Building the Peace Canoe

The Plan. Build a 19' Ohio Pound Net Sharpie with plans from Reuel Parker of Parker Marine. My woodworking background is basic at best, but our new place has a 2 1/2 bay garage with a work bench that beckons for a project. We don't normally keep the cars there anyway. I did attend the Wooden Boat School in the late '80's and took the Fundamentals of Boat building course. But what I learned from that endeavor was that I don't have the skills to build a traditional carvel planked boat and that they have a fantastic fleet of classic vessels for students to use, even (especially) if you cut class.

It's Mike's fault. Reading Mike O'Brien's reviews in the back of Wooden Boat Magazine never fails to get the juices flowing. After reading his reviews of various sharpies in a recent issue and comments on how "easy" they were to build, I couldn't resist. I ordered Reuel's "The Sharpie Book" and really began to drool. He mentions the Ohio sharpie as a great beginner boat. The plans were ordered next.

Will be investing in some heat for next winter!
2 1/2 bay detached garage will make a nice boat shop (nicer when it has heat and water!)

It's logical? There is some logic here. Building a boat, even a "simple" boat like this will take me many months, if not longer. At my skill level the building will go so slow that it should be difficult to out spend my budget. Especially considering what we would be budgeting for if we were to buy a boat, dock and maintain it. Plus my wife will know where I am in all my off time. She is very supportive of this so far.

Step 1: Build a 1" scale model of the sharpie to see how the parts go together, or don't. Make a bunch of mistakes on the little one that hopefully don't have to be repeated on the big one. .

Step 2:. Build a Peace Canoe was published in Wooden Boat at this time and since the construction method seemed somewhat similar to that of the sharpie, plus it is a "weekend" project (right) it seemed like a good warm up for the real thing.

Minor changes from the plans: moved the chine log inside, glass (xynole cloth) and epoxy the exterior. I did these modifications more for practice as this what will be done on the sharpie and I've never messed with that much fabric and epoxy before. She should end up being one battleship of a "canoe!"

Ohio Sharpie Model Profile

Another first step, build a model of the canoe.

Still another step: Needed a few more sawhorses. Check out the 14 minute sawhorse.

Cut and measure, measure and cut, not always in the right order.

Most of the parts laid out

Starting to come together

Failure of my ever first scarf, not a good omen. Here is an attempt at a repair.

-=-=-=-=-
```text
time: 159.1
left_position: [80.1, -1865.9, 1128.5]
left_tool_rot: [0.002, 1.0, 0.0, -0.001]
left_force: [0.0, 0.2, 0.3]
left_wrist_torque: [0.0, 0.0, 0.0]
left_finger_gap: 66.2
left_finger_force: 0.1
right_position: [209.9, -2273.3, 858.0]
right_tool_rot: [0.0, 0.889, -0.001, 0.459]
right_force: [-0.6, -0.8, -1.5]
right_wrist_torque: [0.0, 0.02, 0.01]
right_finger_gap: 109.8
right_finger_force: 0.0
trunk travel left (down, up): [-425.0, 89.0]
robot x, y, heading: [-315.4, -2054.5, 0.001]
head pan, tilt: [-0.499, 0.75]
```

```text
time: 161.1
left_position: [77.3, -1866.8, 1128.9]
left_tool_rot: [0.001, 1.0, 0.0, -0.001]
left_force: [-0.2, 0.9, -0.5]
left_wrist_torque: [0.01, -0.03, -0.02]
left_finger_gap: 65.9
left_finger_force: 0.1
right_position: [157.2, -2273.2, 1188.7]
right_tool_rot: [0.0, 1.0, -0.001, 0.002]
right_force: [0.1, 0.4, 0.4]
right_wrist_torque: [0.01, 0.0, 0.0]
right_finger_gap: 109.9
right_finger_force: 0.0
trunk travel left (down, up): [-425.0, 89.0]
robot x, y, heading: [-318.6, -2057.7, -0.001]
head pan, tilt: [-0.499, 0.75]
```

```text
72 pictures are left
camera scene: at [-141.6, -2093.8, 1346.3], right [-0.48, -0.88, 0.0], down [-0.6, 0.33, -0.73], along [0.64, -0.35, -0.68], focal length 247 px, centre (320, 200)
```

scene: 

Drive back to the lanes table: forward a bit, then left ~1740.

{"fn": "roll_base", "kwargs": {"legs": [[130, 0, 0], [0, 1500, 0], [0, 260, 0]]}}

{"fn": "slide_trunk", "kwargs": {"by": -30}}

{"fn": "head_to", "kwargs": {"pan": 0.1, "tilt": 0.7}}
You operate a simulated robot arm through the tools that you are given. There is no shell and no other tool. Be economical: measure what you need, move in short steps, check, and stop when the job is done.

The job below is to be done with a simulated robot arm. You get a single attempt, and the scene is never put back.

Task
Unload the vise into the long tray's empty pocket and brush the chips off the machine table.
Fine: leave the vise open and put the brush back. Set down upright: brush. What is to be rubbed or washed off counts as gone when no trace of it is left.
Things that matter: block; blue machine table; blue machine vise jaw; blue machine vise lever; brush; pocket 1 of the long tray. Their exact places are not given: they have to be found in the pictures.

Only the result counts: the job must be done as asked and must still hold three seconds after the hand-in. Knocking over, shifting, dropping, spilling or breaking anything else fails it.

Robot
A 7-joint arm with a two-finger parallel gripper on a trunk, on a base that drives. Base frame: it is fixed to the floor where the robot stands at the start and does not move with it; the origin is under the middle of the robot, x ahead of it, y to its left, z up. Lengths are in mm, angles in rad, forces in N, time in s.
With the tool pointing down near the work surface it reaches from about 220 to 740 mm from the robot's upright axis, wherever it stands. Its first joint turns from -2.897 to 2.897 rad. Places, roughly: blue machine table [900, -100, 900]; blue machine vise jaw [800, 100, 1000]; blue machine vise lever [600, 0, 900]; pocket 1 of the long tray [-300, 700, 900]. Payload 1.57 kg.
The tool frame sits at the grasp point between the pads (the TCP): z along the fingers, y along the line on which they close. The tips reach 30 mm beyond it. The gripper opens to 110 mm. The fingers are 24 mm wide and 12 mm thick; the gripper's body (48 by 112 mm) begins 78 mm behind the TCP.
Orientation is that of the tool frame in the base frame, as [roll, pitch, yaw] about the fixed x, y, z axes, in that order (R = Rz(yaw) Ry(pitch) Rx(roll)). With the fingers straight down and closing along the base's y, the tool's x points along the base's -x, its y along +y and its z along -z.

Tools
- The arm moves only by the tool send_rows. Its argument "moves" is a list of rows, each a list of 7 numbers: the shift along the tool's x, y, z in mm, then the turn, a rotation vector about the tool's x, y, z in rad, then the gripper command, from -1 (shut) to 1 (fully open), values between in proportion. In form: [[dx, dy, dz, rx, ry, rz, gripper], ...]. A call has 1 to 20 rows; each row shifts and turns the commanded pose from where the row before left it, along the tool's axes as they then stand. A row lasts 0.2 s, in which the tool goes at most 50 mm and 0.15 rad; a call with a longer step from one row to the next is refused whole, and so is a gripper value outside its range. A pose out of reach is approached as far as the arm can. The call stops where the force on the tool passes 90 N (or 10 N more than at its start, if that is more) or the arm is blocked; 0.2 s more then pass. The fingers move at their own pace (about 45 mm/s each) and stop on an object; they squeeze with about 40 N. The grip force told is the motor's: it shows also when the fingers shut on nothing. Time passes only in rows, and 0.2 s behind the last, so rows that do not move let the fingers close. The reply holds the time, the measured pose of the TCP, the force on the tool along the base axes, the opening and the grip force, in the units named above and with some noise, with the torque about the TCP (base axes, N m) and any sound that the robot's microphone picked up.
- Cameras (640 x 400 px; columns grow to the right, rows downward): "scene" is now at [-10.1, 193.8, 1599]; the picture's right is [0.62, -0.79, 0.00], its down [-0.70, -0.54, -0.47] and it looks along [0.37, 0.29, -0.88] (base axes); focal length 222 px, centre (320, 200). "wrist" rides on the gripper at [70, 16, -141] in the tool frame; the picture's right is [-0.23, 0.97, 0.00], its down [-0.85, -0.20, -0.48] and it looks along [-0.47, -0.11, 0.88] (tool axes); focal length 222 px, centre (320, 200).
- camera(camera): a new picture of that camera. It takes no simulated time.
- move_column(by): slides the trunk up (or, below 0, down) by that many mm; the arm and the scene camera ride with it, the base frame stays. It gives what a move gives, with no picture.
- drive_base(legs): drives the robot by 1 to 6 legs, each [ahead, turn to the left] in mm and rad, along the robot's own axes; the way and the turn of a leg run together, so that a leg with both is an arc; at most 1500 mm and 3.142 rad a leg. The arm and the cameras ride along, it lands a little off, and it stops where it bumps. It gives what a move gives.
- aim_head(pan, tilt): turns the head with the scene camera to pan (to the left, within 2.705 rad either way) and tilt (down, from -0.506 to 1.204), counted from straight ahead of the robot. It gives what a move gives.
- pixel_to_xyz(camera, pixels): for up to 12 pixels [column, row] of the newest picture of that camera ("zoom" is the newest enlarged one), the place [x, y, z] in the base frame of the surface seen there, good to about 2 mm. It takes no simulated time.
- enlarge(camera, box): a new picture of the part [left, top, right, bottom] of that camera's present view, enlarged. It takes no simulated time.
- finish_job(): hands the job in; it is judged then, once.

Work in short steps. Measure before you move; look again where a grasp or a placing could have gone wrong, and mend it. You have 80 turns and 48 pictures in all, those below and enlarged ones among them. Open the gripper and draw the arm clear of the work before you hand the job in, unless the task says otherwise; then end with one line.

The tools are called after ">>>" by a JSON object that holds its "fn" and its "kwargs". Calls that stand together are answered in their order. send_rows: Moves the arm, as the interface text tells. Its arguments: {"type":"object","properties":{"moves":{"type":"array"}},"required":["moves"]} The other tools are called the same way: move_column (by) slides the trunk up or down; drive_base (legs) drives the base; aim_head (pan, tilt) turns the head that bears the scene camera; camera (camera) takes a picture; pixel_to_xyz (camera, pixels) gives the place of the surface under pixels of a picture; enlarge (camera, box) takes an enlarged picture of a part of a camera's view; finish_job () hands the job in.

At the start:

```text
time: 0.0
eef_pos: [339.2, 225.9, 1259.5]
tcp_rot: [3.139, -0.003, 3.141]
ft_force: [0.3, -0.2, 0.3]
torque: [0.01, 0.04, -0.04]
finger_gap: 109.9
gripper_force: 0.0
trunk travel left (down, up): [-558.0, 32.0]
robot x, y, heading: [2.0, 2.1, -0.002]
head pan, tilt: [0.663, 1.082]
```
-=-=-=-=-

Dogboat-Schooner and Dory getting their sea (garage?) legs.

Plans available from WB

Ghost boat. A real trick or treat: epoxying Xynole-poly cloth. (beats fiberglass!)

Wetting out, only 3 coats to go.

Epoxied and dog approved. But what do they know? They're waiting for a treat or at least to go swimming.

Who's the guy in the funny suit? It keeps dust in shop and out of happy house.

Looking like the battleship she is, primed navy gray. Reminds me of why I'm a pilot today.

Showing her true colors, and blemishes. They don't hide under black paint! This is why this is the practice boat.

Turned over. Now all she needs is a little epoxy, trimming, paint, and this "weekend" project will be out the door. EST (estimated splash time, in the real world) two weeks.

Stems trimmed. Boat gets final coats of paint and even a name.

Dry launch and dog approved.

In the water, sort of. Launched in our small pond. Knew this was designed for sheltered waters, but this is ridiculous.